Najnowszym obiektem tygodnia jest kamionkowa, glazurowana butelka, zwana również flaszą. Ma owalny i pękaty brzusiec, krótką i wąską szyjkę oraz zgrabne, nieduże ucho. Według karty inwentarzowej prawdopodobnie przechowywano w niej alkohol, choć podobne flasze służyły także jako naczynia na olej.

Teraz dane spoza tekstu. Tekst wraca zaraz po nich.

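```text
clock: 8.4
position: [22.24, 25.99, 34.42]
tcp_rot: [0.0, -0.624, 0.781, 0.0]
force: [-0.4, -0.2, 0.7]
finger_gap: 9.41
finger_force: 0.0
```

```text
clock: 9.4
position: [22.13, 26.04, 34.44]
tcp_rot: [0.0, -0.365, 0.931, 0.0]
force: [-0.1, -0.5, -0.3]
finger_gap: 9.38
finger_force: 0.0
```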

Butla pochodzi z Bolesławca, miasta słynącego z ceramiki, ale nie wzbudza skojarzeń z tym ośrodkiem. Historia bolesławieckiej ceramiki, zwanej także Bunzlau Keramike lub Polish Pottery jest jednak znacznie dłuższa niż historia obecnych, popularnych wzorów i zaczęła się od takich właśnie kamionkowych naczyń. Jej początki sięgają średniowiecza. Już wtedy trudniono się w Bolesławcu (Bunzlau) garncarstwem, ze względu na występujące tu bogate złoża gliny. Zawarte w niej tlenki glinu i krzemu nadawały jej charakterystyczny, brunatny kolor. Naczynia z niej wykonane były także niezwykle trwałe i solidne. Cechy te przyczyniły się do dużej popularności „brązowych naczyń”, szczególnie w prowincjach pruskich, w Polsce, a także w Saksonii i Rosji.
W pierwszej połowie XVIII w. pojawiły się nowe formy: duże, kuliste dzbany, a także mniejsze dzbanuszki i mleczniki. Nowe kształty urozmaicano poprzez zastosowanie zdobień, tzw. żeberkowania. W drugiej połowie XVIII w. na bolesławieckiej ceramice po raz pierwszy pojawiły się zdobienia wykonane z biskwitu, czyli wstępnie spieczonej, nieszkliwionej masy ceramicznej. Na brązowe naczynia naklejano, za pomocą matryc, motywy heraldyczne, roślinne, zwierzęce, a także figuralne.
Czasem największego rozkwitu ceramiki bolesławieckiej był XIX w. Była to zasługa mistrza Johanna Gottlieba Altmanna, który wprowadził dwie istotne innowacje. Przede wszystkim zastąpił używane dotychczas, szkodliwe dla zdrowia, szkliwo ołowiowe bezpiecznym szkliwem skaleniowym. Drugim, jak się później okazało przełomowym, pomysłem Altmanna było wykorzystanie wspomnianego wcześniej biskwitu do wypalenia całego naczynia. Tym rozwiązaniem Altmann otworzył nowy kierunek w produkcji ceramicznych przedmiotów. Od drugiej połowu XIX w. białe naczynia, zdobione metodą stempelkową, w kolorze kobaltowym i bladozielonym stały się głównym obiektem zainteresowania.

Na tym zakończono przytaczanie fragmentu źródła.